I have a question regarding epi-fluorescence microscopy and I'm hoping to
get an answer here - I apologize for posting a question that is not related
to confocal microscopy.  I am a graduate student at UCSB and my technical
knowledge of microscopy is quite basic so I'd appreciate any guidance you
can give me. 

I want to do FRAP (fluorescence photobleaching) experiments on lipid
bilayers.  Currently we use our microscope - an old one, a Nikon Eclipse
TE300 inverted microscope with a TE-FM epi-fluorescence attachment, to image
lipid bilayers (and also for cellular immunofluorescence work).  This is
hooked up to a Coolsnap ES2 cooled-CCD imaging system.  
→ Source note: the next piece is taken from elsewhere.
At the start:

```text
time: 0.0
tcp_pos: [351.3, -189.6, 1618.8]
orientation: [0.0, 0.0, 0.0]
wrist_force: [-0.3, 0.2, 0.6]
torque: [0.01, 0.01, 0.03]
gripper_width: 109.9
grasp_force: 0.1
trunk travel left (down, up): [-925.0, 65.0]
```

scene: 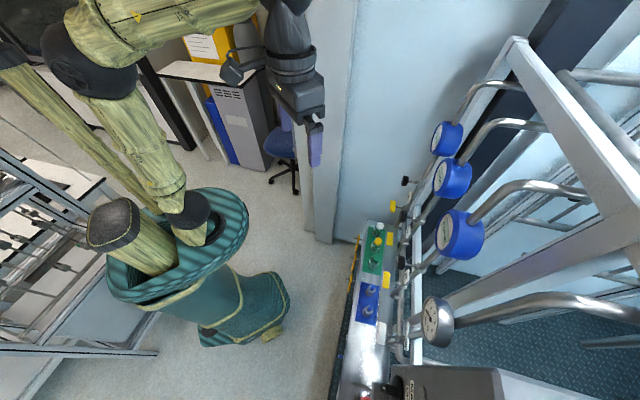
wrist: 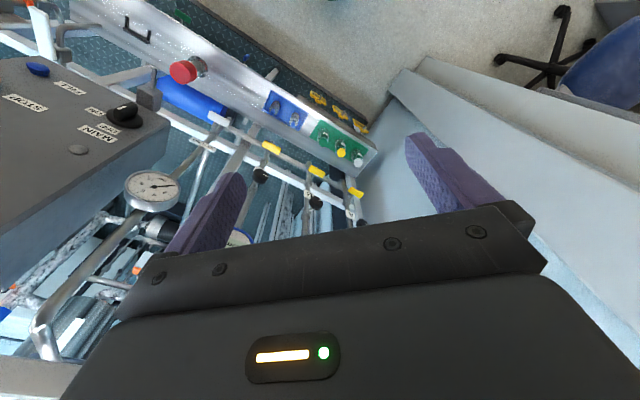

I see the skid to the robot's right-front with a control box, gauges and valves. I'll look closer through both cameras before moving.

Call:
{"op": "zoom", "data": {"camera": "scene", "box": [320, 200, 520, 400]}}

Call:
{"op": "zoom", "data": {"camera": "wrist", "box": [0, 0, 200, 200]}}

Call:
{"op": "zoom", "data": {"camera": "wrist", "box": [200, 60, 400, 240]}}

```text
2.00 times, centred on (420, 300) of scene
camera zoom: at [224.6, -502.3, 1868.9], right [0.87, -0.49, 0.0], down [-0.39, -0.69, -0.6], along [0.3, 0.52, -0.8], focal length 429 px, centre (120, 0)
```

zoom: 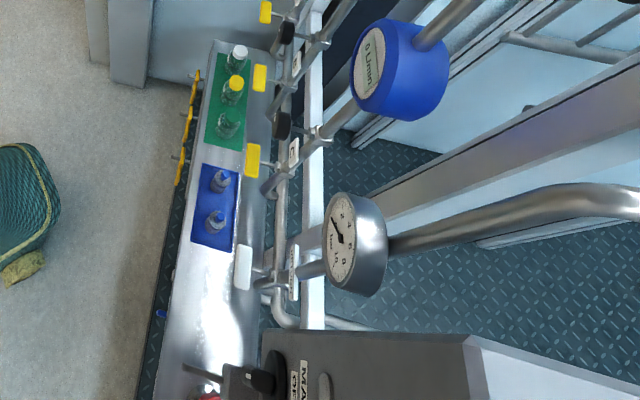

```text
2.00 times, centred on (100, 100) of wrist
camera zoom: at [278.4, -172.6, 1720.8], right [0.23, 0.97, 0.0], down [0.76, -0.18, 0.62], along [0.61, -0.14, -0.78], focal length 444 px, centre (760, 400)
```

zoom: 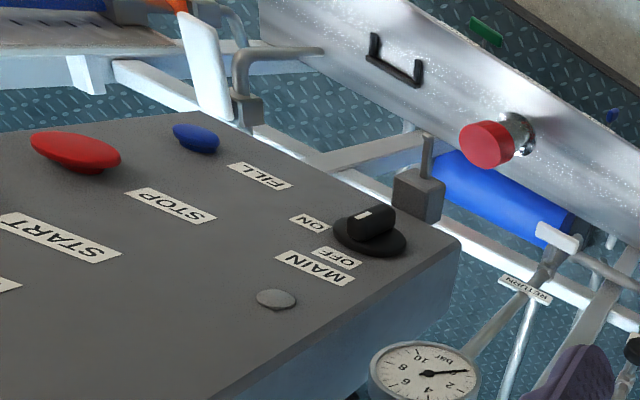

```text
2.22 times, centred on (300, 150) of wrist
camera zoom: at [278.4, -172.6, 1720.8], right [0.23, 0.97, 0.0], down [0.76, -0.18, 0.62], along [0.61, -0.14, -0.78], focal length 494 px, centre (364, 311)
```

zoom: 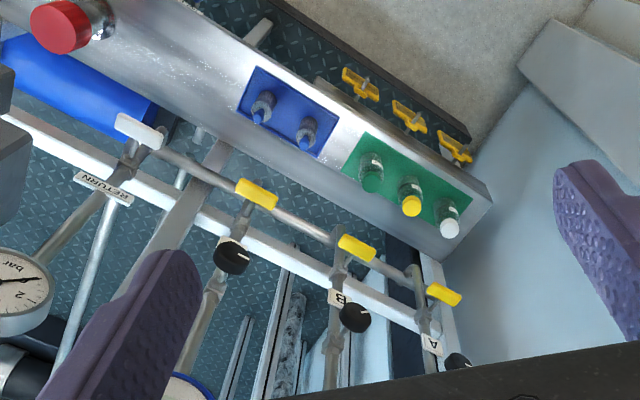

I use a 100x objective to bleach a small spot in the lipid bilayer using
light from a 100w Mercury lamp.  I use a 10x objective to monitor the
recovery in a wider field.  My problem is that even with the field diaphragm
fully stopped down, the smallest field of illumination I can achieve is ~60
microns in diameter.  Since the diffusion coefficient of the lipids is of
the order of 1 sq. micron/sec., the recovery time is extremely long -
approx. 1 hr.  I would like to reduce this by bleaching smaller spots. 

Is there a way to reduce the size of the illuminated spot, e.g. by using a
pinhole in the light path?  Where and how would I place this pinhole?  

Thanks in advance - I will also try to contact Nikon technical support for
help with this, but I suspect they'll try to sell me a new microscope instead.